┌─ DATASET EXCERPT

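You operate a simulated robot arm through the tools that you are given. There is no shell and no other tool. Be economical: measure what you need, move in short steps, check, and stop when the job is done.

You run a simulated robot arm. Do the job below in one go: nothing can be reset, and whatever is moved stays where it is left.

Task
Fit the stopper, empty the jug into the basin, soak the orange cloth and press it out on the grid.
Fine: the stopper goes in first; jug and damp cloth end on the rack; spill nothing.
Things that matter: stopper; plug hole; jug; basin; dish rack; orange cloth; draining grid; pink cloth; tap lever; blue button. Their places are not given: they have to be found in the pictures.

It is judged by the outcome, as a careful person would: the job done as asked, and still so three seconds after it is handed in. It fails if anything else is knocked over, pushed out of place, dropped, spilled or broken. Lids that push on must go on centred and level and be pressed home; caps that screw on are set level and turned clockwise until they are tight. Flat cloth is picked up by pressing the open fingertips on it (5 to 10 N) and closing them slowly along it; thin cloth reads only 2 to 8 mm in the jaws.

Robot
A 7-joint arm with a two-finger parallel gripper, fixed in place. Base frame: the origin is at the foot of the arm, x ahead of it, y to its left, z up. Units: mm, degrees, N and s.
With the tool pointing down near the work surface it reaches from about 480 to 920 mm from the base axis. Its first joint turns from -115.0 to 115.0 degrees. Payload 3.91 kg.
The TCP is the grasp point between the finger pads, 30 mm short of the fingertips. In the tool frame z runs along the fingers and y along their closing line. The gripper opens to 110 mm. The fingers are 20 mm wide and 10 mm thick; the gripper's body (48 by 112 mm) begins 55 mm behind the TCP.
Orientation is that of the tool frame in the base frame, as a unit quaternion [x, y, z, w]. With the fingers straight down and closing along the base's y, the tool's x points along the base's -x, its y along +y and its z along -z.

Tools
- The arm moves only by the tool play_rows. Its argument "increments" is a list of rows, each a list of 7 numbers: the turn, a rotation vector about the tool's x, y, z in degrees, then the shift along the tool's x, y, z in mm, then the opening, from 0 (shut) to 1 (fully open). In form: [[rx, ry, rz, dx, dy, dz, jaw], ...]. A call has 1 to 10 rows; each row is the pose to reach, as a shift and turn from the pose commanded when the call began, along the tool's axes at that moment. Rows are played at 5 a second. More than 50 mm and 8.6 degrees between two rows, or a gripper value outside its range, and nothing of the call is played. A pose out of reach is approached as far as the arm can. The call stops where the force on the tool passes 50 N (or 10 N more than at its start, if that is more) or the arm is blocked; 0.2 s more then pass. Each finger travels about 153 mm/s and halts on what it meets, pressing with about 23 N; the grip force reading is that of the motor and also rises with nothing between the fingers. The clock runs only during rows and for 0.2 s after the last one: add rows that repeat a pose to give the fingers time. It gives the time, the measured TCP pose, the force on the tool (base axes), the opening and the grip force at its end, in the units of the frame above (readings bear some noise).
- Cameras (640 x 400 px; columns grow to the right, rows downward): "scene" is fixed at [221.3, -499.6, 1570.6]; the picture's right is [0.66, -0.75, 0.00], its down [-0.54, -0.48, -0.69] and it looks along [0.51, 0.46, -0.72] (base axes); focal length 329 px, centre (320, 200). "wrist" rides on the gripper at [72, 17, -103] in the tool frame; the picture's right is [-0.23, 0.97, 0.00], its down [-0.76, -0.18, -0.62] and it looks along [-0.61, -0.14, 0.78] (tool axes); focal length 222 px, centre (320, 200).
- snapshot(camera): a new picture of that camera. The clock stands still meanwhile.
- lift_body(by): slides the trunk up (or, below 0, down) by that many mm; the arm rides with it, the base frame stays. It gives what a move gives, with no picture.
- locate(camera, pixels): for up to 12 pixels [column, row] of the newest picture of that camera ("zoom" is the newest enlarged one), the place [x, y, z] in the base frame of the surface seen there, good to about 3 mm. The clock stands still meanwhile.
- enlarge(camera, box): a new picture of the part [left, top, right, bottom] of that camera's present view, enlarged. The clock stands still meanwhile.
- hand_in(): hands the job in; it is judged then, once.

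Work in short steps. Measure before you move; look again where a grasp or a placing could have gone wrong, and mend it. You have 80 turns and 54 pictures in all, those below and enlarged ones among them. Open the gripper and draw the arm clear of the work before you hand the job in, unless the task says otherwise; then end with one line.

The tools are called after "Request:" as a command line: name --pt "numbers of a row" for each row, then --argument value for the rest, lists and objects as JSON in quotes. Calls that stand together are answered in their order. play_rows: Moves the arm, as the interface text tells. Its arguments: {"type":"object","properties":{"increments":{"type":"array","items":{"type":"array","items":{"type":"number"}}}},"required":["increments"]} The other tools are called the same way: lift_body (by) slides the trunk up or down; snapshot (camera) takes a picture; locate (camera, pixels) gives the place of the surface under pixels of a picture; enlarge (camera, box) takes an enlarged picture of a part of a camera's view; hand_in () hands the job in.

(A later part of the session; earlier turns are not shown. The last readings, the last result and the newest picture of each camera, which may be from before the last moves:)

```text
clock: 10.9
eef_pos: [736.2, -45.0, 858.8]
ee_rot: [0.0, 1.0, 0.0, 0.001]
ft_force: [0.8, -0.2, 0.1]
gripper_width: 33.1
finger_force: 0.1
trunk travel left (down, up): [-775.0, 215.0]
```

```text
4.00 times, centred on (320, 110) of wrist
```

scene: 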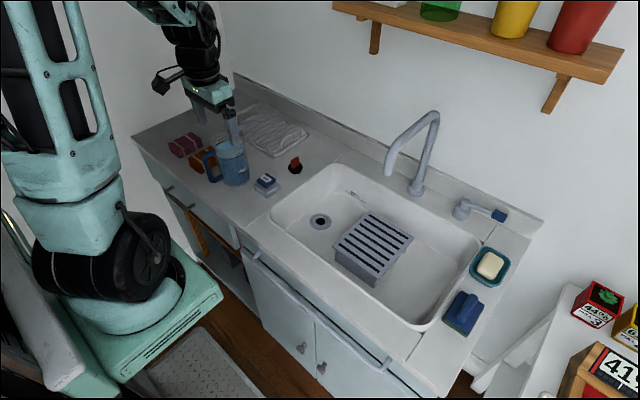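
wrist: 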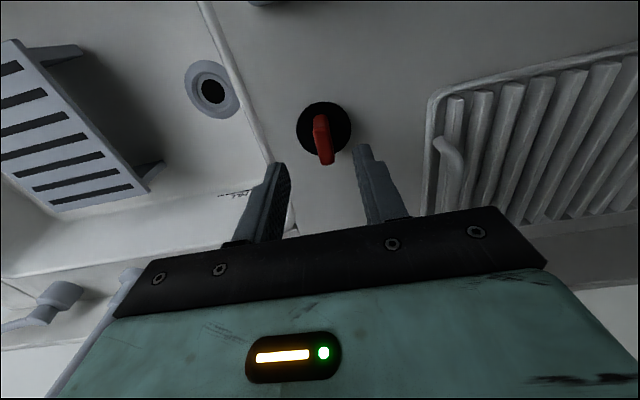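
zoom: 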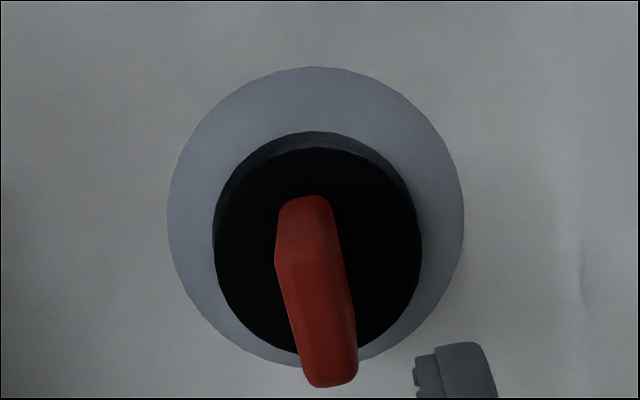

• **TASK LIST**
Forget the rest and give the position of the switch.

└─

• **TASK LIST**
- a) In the given passage, find "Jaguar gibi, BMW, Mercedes" and reproduce everything up to and including "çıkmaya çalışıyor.".
- b) Go on with the given passage that begins "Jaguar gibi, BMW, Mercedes" from its last line.

┌─ GIVEN PASSAGE

Jaguar gibi, BMW, Mercedes
ve Audi niceliğine bir türlü
ulaşamayan, fakat sportif tavrını
da hiç değiştirmek istemeyen bir
marka, artık Tata’dan gelen geniş
bütçelerle, Alman lükslerinin
karşısına çok ciddi bir rakip olarak
çıkmaya çalışıyor.
Land Rover ile birlikte önümüzdeki
5 yılda tam 40 yeni modeli
yollara çıkarma planı hazırlamış
olan Jaguar, öncelikle XF ve
XJ modellerinin dört çekerli versiyonlarını
hazırlıyor. XF modelinin
bir station wagon formunu
ve X-type’ın farklı bir devamını da
bitirip, sadece Jaguar tutkunlarına
değil, lüks Alman markalarını
tercih eden müşteri kitlesine
aile tipli ve biraz daha ekonomik
seçenekler de sunmak istiyor.
French Blue rengiyle XKR-S
gibi çılgın modellerden uygun bir
fiyata sahip olacak XE ya da ismi
F-type olacak bir roadster de
düşündüklerini söyleyen ünlü
baştasarımcıları Ian Callum, bu
sürprizler için sadece 2012’ye
kadar sabretmenin yeterli olacağını
söylüyor.
Diğer yanda 3 yıl içinde Jaguar’ın
ilk Crossover modelinin de
gelebileceğini söyleyen küresel
marka direktörü Adrian Hallmark,
BMW X5 ve Porsche Cayenne’in
işlerinin gelecekte o
kadar kolay olmayacağı iddiasını
ortaya çıkarıyor. Gelecek nesil
Range Rover ile aynı alüminyum
platformu paylaşacak olan
Jaguar SUV’u, Off-Road’tan ziyade
asfalt üstü performansıyla
arazi ustasından farklılaşacakmış.
Bahsettikleri 40 modeli, lüks
Almanlarda olup da, kendilerinde
olmayan model çeşitleri ve
varyasyonlar üzerine geliştirmeye
devam ettiklerini ve Jaguar’ın
gelecekte, herkese hitap edecek
küresel bir premium marka olacağını
söylüyorlar.
Gelecekte CrossOver ile binek
otomobil klasmanından çıkıp,
yepyeni bir maceraya da girişeceklerini
belirten Jaguar yönetimi,
alüminyumun hafifliğiyle
daha da hızlanırken, bizlere gösterdikleri
ve kullandırttıkları (fakat
şimdilik ambargolu olduğu
için henüz yayınlayamadığımız)

└─

• **ANSWERS TO THE TASKS**
- a)
Jaguar gibi, BMW, Mercedes
ve Audi niceliğine bir türlü
ulaşamayan, fakat sportif tavrını
da hiç değiştirmek istemeyen bir
marka, artık Tata’dan gelen geniş
bütçelerle, Alman lükslerinin
karşısına çok ciddi bir rakip olarak
çıkmaya çalışıyor.

- b)
yeni XF ile de, tasarımda daha
sade bir sportif çizgi tutturmaya
başlıyor.
Sade fakat sportif, acaba şık mı
desek?!.. Yeni motor kaputu, yeni
yüzü, daha ince XJ tarzı farları,
değiştirilmiş arka stop lambaları
ve arka tampon, 2.2 litrelik yepyeni
bir 4 silindirli dizel motor…
Evet daha şık, daha doğru… Üstelik
190 HP 450 Nm performansındaki
bu motorla 8.5 saniyede
100 km/s’ye tırmanmak, 225
km/s maksimum hıza ulaşmak,
çok etkin çalışan start/stop sistemiyle
yakıt tüketimini 5.4 litreye
kadar düşürmek de mümkün…
Evet, ekonomide de şıklık devam
ediyor!..
Geçtiğimiz yıla göre satışların
iki misline yükselmesinden de,
şıklığın farkedilmeye başladığını
söyleyebiliyoruz…
Tata’nın yeni CEO’su, eski GM
“usta”sı Carl-Peter Forster ve
JLR (JLR=Jaguar Land Rover)
yeni CEO’su Dr. Ralf Speth gibi
iki Alman otomotiv dehasının
dümenine geçtiği JLR, adeta bir
hücumbot gibi azgın dalgalara
doğru yola çıkıyor… Bu arada
Forster ve Speth’in birbirlerini 10
yıl önce çalıştıkları BMW’den
çok iyi tanıdıklarını da hatırlatalım…
Özellikle Speth’in, BMW’nin
Land Rover’ı satın aldığında ve ardından
Ford’un Premier Automotive
Group döneminde Jaguar
ve Land Rover’ı yönettiği yıllarda
da İngiltere’de üst yönetici
olarak bulunduğundan, her iki
marka için “kaldığımız yerden devam”
demesini, çok iyi anlıyoruz.
Şimdi, Jaguar
ve Land Rover,
çok uzun vadeli
bir strateji doğrultusunda
“akselerasyona
geçtiler”…
Hızlandıkça
hızlanacaklar!..
Ve, umarız Alman
lüks markalarının
egemenliği
karşısında geriye
düşen İsveç
ve Amerikalılar’ın
boşalttığı yerde,
çok “şık”, rengarenk
ve hatta “azgın
kediler” olarak
çok çekici seçenek
oluştururlar
ve dimdik
durmayı başarırlar!..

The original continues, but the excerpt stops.